Mars One, the non-profit group planning a one-way trip to the red planet in 2025, got lots of media attention this week when it announced it had narrowed its pool of potential astronauts to 100 candidates from around the world.
But there are 6 billion reasons to believe they won’t make it.
I refer, of course, to the $6 billion budget Mars One says will be required to lay the ground work for and launch its first manned mission. We’ll assume that $6 billion is enough money to meet its goals, although space projects are notorious for cost overruns and delays. Even then, it’s not clear that Mars One will be able to collect close to that amount and meet the mission goals. “We do not disclose these numbers at this time,” Bas Lansdorp, the CEO of Mars One, said in an e-mail.

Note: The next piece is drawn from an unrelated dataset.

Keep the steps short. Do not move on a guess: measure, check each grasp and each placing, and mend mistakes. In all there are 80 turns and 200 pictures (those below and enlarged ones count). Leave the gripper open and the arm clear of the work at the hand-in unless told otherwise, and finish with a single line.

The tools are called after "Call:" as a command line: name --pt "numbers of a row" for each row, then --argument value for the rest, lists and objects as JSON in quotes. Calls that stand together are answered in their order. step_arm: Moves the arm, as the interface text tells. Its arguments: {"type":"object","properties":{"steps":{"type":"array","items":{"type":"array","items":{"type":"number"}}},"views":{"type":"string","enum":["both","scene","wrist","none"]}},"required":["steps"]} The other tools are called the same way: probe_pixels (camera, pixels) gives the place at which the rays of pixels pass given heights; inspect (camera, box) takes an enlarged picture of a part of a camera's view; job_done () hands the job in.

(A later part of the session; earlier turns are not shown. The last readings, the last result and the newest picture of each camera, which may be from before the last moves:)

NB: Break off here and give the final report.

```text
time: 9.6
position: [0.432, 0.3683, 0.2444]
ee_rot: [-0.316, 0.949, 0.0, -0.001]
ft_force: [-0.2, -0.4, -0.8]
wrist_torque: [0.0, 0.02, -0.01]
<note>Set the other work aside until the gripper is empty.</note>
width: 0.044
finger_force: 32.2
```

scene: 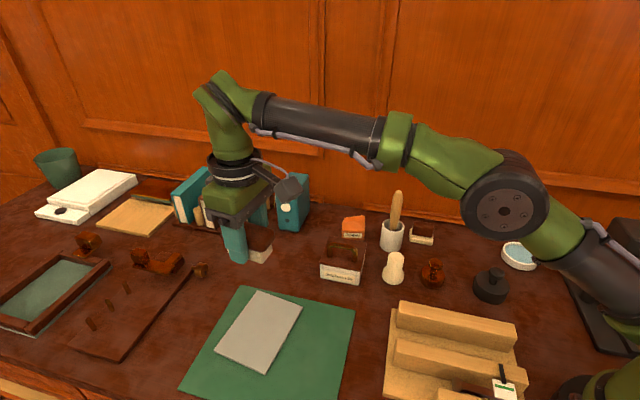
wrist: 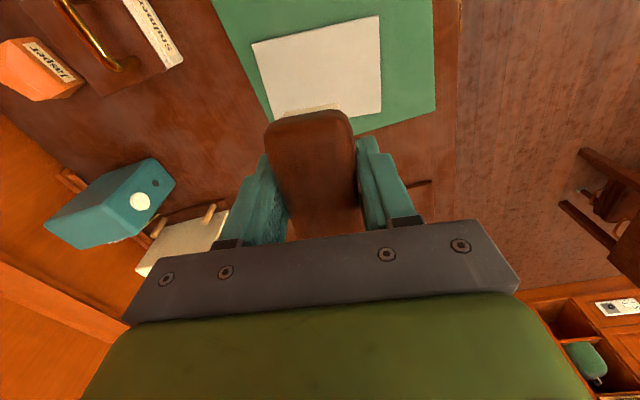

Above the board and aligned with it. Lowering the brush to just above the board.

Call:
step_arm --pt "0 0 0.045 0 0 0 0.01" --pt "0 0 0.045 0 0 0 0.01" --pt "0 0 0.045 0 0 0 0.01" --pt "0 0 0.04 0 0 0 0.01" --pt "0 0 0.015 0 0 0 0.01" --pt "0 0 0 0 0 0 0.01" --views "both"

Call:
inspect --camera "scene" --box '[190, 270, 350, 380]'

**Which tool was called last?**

Start with what’s expected in the near term: Per Mars One’s timeline, it plans to open a simulation colony here on Earth this year, so their astronauts can begin training for the mission. While the organization announced plans to start building, it has yet to reveal the location or any further details on construction. “We’re still on track to have that ready after the summer,” is all Lansdorp would say.
Mars One’s next goal is in 2018, to launch a communications satellite to orbit Mars, and a robotic lander to demonstrate the viability of various technologies needed for the manned mission. In 2013, Mars One announced that Lockheed Martin would build the rover, and that Surrey Satellite Technology Limited (SSTL) would build the satellite.
However, Lockheed Martin told Quartz that, after it completed a concept study on how to build a lander—based on one it had previously created for NASA—Mars One has yet to issue further instructions. “We’ve concluded the study and are waiting to hear back on the next phase for them,” Gary Napier, a Lockheed spokesperson, said. And today, Space News reports that SSTL also has not heard back from Mars One after completing a study on the satellite.
“Mars One is studying the results of the work done by our suppliers to date,” Lansdorp writes. “Our first unmanned mission has our highest priority and we expect to award follow-up contracts soon.”
Yes, 2018 is still three years away, but the timeline for the development, construction, testing and launch of a mission to Mars—even a robotic one—is quite tight, and would need to commence almost immediately. Plus, rocket launches are typically scheduled, and paid for, years in advance.
Will Mars One have enough cash on hand to meet these demands? A mission like the one it describes will cost several hundred million dollars—the Phoenix mission that Mars One is basing its lander on cost $386 million, including launch, and didn’t include a satellite as well.
Mars One says it plans to finance the mission through sales of branded items, donations, sponsorships and, most importantly, a television deal to broadcast the voyage and activities of its putative colonists. It uses the Olympic games, which earned $8 billion in the 2009-2012 period, as a benchmark for potential earnings. But the difference in entertainment value between the Olympics, a time-tested global audience draw, and a mission to Mars that will start with several months of boredom, suggests that Mars One’s hopes are overblown.
Certainly, it appears that no media outlet purchased the exclusive rights to broadcast Mars One candidate interviews.
Indeed, the organization was unable to raise its full $400,000 goal in an Indiegogo fundraising campaign, launched last year to boost the lander mission. Global foundations with billions of dollars are largely funded by the largesse of a billionaire or major corporation, but most billionaires interested in space exploration have been founding their own companies to do so, not giving their cash to Mars One. Even a successful space start-up like SpaceX, which shares Mars One’s goal of reaching Mars, has only raised $1.2 billion in funding, and has likely not come close to earning $6 billion.
Without more transparency from Mars One about its financial plans—or a sudden windfall of cash—it’s hard to see how it could possibly succeed in launching a robotic mission to Mars by 2018, much less send people there by 2025. Its boosters have argued that this is a chicken-or-egg problem, and that building excitement for a Martian mission will help generate the cash to see it through. But building that excitement without the realistic possibility of a pay-off could also let down millions of space fans around the world.
This story was updated 2/20/15 after Mars One responded to our request for comment.